LinkedIn is currently testing suggested feeds, topic-based content streams shown next to the main feed that push posts to people beyond a creator’s own followers.
The feeds are recommended on two signals: the topics a user already engages with, and trending news judged to be of broad interest. Julia Cabral Flavin, LinkedIn’s senior director of product marketing, who posted the example, said the aim is to help professionals keep up with news in their fields and to build the platform’s standing as a source of information.
This is not the first attempt, as LinkedIn ran a similar set of alternative feeds last year, and it quietly disappeared for many users after a weak response. The current version chases the same goal, with more of the platform’s content, but from a different angle.
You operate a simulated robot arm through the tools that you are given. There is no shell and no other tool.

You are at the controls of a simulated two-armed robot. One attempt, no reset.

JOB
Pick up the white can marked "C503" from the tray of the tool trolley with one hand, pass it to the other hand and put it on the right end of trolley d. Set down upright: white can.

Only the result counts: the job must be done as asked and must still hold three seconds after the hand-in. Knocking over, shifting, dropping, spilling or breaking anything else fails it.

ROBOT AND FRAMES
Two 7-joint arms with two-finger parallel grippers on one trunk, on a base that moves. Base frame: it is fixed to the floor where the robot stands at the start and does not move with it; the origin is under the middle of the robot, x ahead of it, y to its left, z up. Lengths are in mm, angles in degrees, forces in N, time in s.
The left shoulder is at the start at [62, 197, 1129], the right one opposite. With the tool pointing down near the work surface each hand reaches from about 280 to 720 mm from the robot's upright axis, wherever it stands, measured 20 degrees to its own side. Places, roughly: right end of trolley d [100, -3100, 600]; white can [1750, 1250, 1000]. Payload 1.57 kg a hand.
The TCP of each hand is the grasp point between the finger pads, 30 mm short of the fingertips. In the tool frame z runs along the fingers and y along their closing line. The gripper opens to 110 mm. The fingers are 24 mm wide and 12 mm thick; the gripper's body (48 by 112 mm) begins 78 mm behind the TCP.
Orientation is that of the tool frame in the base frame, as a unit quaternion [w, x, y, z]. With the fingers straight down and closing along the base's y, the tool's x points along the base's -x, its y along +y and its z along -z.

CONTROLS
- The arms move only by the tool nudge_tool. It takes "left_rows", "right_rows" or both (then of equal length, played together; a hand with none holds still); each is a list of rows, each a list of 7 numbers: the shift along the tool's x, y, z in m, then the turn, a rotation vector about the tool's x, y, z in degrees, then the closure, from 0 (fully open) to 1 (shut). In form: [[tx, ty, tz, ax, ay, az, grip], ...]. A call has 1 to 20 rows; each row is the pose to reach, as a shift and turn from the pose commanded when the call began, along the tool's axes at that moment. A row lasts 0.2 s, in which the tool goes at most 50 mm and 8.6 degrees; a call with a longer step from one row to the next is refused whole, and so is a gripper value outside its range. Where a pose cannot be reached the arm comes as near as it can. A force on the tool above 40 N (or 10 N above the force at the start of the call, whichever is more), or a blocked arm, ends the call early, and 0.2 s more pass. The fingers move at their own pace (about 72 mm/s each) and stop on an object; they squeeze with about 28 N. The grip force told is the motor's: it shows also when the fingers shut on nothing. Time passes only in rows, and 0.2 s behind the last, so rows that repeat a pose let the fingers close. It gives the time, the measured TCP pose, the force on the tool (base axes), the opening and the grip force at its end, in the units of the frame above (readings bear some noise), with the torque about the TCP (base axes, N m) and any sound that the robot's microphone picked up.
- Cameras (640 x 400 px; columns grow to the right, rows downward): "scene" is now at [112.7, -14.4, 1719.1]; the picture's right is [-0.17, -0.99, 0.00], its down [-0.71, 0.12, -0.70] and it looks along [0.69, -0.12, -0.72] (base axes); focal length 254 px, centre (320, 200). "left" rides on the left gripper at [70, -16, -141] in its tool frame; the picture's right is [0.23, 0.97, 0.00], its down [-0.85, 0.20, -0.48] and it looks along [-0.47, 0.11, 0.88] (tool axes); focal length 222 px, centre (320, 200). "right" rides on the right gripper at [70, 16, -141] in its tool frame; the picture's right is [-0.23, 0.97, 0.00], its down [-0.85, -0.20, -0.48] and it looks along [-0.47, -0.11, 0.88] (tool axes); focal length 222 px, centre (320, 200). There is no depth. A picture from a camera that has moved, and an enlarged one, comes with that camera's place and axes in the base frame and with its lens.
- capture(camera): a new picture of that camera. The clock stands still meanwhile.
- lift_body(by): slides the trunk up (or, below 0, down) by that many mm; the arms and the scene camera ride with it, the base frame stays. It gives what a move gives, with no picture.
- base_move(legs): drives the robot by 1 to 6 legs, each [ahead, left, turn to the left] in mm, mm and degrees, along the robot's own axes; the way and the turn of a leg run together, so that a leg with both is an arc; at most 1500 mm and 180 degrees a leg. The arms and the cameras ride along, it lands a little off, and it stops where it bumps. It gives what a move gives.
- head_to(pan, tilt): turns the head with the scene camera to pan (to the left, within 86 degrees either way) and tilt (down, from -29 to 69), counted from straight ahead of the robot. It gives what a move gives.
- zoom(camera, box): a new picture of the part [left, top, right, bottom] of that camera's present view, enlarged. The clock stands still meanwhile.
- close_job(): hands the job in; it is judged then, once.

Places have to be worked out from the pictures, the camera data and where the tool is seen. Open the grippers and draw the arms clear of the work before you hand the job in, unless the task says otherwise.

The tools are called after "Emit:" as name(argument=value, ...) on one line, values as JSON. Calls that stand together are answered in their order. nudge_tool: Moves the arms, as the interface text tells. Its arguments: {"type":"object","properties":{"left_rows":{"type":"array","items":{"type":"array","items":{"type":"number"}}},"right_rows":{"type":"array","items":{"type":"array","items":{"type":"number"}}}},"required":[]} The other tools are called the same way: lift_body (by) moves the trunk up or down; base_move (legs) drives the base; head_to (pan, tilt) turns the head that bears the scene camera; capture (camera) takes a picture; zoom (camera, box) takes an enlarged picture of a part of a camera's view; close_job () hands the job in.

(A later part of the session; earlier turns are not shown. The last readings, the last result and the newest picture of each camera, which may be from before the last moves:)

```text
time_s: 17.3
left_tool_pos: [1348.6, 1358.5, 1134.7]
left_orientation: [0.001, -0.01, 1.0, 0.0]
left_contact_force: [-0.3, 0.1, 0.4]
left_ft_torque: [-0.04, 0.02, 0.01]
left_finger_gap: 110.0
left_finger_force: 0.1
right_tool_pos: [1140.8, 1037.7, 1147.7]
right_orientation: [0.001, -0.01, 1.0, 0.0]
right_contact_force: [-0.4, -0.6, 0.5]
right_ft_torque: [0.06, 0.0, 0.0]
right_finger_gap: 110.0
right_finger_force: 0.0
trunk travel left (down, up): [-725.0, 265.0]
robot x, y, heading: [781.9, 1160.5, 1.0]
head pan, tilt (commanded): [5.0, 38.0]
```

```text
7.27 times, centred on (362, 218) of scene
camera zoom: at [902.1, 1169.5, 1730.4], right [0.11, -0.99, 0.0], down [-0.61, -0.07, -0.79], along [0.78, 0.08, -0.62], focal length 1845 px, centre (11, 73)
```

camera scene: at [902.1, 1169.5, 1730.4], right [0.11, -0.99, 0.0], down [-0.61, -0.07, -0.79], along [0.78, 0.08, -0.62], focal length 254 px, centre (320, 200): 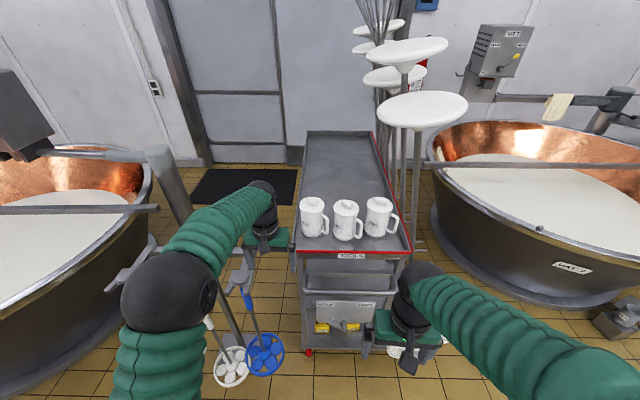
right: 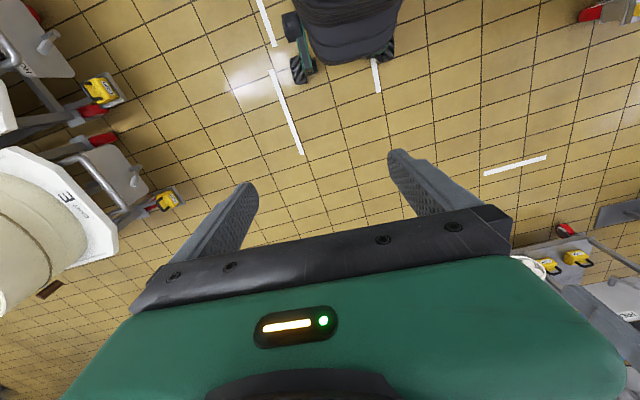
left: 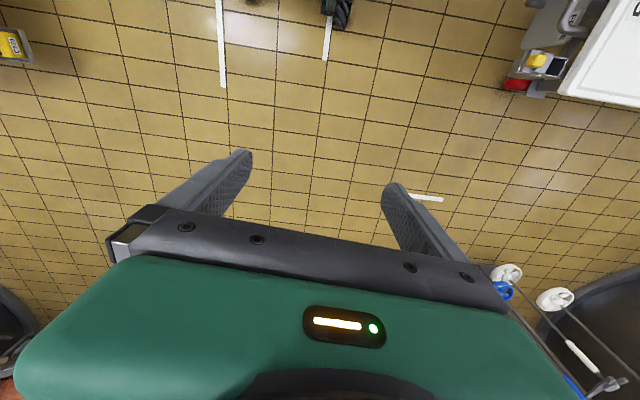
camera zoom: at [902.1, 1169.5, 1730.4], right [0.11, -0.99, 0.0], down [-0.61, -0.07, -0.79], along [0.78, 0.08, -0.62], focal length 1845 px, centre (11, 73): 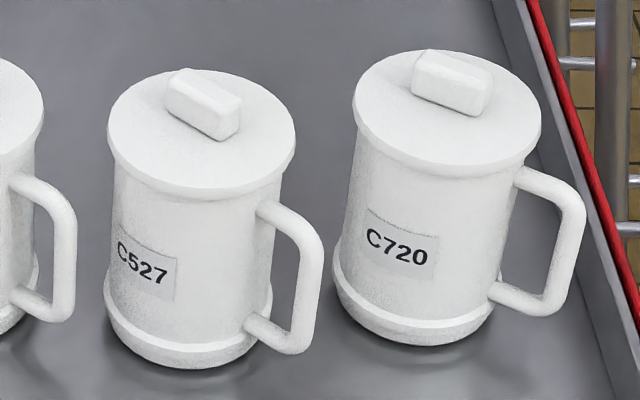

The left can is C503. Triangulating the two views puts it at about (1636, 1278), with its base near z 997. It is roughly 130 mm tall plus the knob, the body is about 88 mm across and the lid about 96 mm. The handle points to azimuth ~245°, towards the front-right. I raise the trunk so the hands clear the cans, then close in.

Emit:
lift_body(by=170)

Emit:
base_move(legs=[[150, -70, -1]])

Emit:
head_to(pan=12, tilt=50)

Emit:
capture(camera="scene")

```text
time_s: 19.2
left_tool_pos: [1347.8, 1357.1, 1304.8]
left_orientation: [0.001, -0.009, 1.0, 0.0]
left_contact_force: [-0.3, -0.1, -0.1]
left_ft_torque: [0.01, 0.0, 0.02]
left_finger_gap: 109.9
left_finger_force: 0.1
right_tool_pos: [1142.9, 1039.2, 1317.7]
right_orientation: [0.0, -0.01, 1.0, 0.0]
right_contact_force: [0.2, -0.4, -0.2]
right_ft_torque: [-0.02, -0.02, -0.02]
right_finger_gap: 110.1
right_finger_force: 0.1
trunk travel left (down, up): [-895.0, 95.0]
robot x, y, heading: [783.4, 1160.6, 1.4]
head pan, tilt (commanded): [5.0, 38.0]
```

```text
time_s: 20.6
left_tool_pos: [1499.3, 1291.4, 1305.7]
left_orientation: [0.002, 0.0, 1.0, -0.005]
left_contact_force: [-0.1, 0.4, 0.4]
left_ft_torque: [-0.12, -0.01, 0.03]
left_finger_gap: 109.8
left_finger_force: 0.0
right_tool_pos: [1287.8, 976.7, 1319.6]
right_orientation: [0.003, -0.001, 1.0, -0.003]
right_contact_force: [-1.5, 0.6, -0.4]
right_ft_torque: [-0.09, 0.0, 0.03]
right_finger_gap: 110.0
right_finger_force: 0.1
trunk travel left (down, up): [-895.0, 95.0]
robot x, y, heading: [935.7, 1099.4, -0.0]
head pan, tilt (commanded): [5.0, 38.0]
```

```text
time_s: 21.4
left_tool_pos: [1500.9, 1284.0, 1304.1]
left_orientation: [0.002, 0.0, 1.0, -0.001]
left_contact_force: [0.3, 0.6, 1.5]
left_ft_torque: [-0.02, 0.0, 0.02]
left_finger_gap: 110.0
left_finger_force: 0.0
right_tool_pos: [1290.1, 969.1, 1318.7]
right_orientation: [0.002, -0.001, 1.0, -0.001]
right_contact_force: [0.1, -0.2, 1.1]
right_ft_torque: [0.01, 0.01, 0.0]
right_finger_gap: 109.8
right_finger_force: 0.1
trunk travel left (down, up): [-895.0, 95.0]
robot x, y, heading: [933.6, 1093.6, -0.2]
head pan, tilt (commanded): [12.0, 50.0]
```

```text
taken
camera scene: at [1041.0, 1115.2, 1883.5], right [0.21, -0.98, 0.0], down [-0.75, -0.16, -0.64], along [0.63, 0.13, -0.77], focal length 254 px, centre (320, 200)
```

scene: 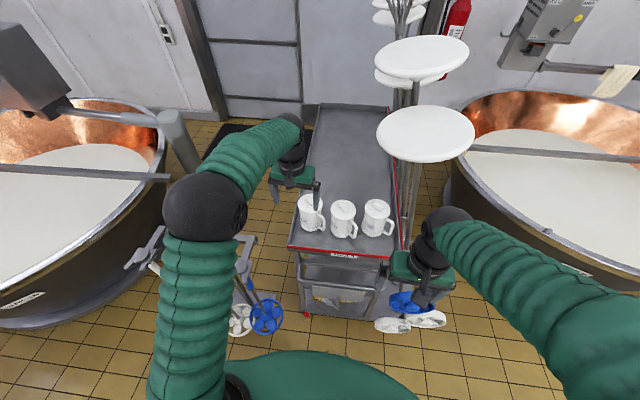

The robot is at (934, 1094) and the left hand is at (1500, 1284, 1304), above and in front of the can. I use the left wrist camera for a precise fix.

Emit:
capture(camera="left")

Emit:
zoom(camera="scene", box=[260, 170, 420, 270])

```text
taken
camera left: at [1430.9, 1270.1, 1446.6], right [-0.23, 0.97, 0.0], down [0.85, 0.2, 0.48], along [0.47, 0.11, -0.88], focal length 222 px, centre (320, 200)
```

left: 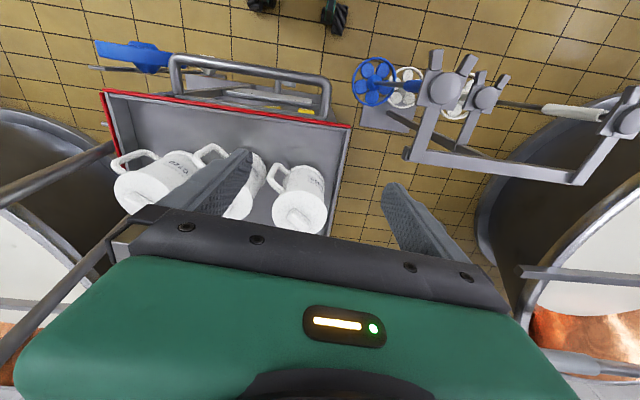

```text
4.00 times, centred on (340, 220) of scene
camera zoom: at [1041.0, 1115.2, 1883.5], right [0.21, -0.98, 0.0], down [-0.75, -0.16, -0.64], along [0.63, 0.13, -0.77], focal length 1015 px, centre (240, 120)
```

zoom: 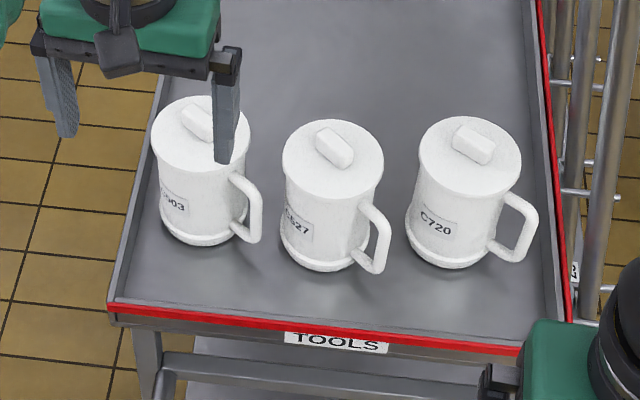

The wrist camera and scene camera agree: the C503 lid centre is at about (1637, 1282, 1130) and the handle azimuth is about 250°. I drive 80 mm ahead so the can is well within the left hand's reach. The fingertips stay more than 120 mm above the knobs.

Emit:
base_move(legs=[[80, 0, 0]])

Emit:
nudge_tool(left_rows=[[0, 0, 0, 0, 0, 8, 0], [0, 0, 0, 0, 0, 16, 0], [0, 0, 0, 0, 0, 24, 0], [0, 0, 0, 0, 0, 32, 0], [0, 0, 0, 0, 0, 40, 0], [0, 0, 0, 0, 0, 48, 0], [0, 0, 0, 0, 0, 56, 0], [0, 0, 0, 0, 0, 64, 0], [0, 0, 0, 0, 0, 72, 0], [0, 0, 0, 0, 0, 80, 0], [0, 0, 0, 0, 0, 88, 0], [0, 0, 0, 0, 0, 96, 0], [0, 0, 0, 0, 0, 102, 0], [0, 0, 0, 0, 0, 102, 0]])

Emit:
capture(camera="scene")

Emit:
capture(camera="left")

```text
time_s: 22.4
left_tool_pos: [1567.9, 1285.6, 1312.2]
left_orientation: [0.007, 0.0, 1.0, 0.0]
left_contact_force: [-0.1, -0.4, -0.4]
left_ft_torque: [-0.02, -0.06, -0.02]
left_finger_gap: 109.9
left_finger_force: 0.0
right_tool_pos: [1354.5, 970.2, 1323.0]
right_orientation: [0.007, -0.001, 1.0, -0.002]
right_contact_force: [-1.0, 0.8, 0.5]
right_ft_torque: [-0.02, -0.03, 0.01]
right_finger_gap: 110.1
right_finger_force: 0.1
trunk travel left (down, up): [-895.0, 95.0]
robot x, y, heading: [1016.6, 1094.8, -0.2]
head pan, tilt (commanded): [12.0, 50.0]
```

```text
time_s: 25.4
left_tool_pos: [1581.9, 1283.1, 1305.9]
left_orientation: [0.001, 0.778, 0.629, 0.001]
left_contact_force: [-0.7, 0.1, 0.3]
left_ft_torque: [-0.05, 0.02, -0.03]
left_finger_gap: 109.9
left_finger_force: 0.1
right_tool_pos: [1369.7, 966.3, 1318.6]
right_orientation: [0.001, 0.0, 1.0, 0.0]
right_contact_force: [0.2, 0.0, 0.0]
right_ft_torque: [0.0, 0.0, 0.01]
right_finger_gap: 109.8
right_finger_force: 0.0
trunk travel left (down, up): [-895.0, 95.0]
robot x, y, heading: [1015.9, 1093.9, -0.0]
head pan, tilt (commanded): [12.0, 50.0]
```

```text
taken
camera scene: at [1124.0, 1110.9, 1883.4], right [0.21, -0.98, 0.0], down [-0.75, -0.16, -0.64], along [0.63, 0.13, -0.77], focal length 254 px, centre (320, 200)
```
Why LinkedIn wants more places to show content
New chief executive Daniel Shapero said in May that LinkedIn posts rose 12% in the first quarter of 2026, with paid video up almost 30% year on year.
More content fighting for the same main feed means the platform needs fresh slots to display it, and a second feed is one such slot. Holding users in the app longer also feeds its advertising business.
What it means for creators in India
For creators, LinkedIn suggested feeds target that one important metric that is, organic reach, or how far a post travels without paid promotion.

India is LinkedIn‘s second-largest market after the United States, and a Bengaluru creator who posts consistently about SaaS hiring would surface in a tech or hiring feed for users who have never followed the account.
For someone without a big network, that topic-based discovery is the gap between reaching a couple of thousand followers and reaching a far larger, relevant audience.
Still a test, shown first at Cannes
Cabral Flavin said the feeds are being shown to selected creators attending the Cannes Lions festival this week, and that early feedback has been positive, which she suggested could lead to a wider launch. LinkedIn has not given a timeline or said which markets would get the feature first.